I was absolutely no good at prank phone calls, because I always started laughing BEFORE i could deliver the punch line.

My brothers were brilliant prank phone callers, and could stay totally serious, stringing people along for ages before delivering their joke.

Their first favorite joke was very similar to yours. It involved calling a bar/pub and asking “Is there a John there?” After the bartender called out “Anybody here named John,” he’d say, “Nope, there’s no John here.” And the punch line was “So what do you do, piss on the floor?”

“Hello, Kentucky Fried Chicken?”
“Yes, this is KFC”
“How large are your breasts?”

A friend of mine had an older brother who was a Telco installer. He built a do-it-yourself mini-telephone switch in his garage. We would make 3-way calls and connect operators from different parts of the country (by dialing, for example, 415-555-1212 and 212-555-1212). Then we’d put them on a speaker phone and listen as they tried to figure out how the hell they ended up talking to each other.

Oh, I loved that one! Only we’d just call a random number and ask for John and if they’d say we had the wrong number, we’d say, “Well then what the hell do you pee in, a Dixie-Cup?”

I’ve told these in ever thread about prank calls, but what the hell:
One time a friend and I got some guy’s answer machine. We left these messages that sounded like phone sex ads (“ooooh baby, I’m so horny for you, oh I’m naked right now, I need you sooooo bad!”) Then we left the name and numbers of these two girls we didn’t like.

And what about calling the bowling alley and asking them how much their balls weigh?

Oh, for the days before caller ID!!! Kids today don’t know what they’re missing!

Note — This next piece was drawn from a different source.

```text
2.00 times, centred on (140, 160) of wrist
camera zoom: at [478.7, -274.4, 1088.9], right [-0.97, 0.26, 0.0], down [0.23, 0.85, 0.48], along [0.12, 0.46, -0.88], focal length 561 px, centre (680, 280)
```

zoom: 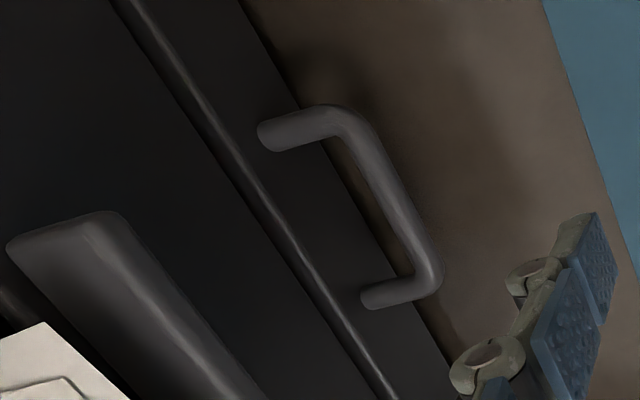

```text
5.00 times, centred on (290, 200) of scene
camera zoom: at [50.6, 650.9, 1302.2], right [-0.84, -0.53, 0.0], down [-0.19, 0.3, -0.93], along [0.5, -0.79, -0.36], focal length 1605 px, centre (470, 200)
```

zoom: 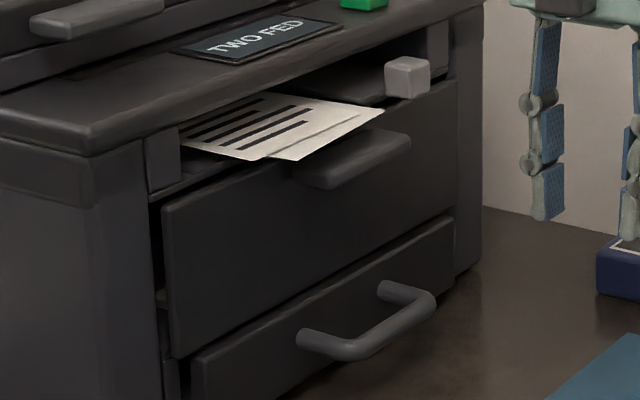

When I lived in Indonesia in the 1970s, we would do a variation of the “Mike Hunt” thing at the American Club, as well as at different hotels. The American Club would announce phone calls for people, or to announce that someone’s taxi was at the front gate. The hotels would announce phone calls throughout the lobby.

Besides Mike Hunt, there was always Connie Lingers and Phil Hatio (cunnilingus and fellatio).

Good times, good times.

Is that from Tube Bar? I loved the Jerky Boys prank calls.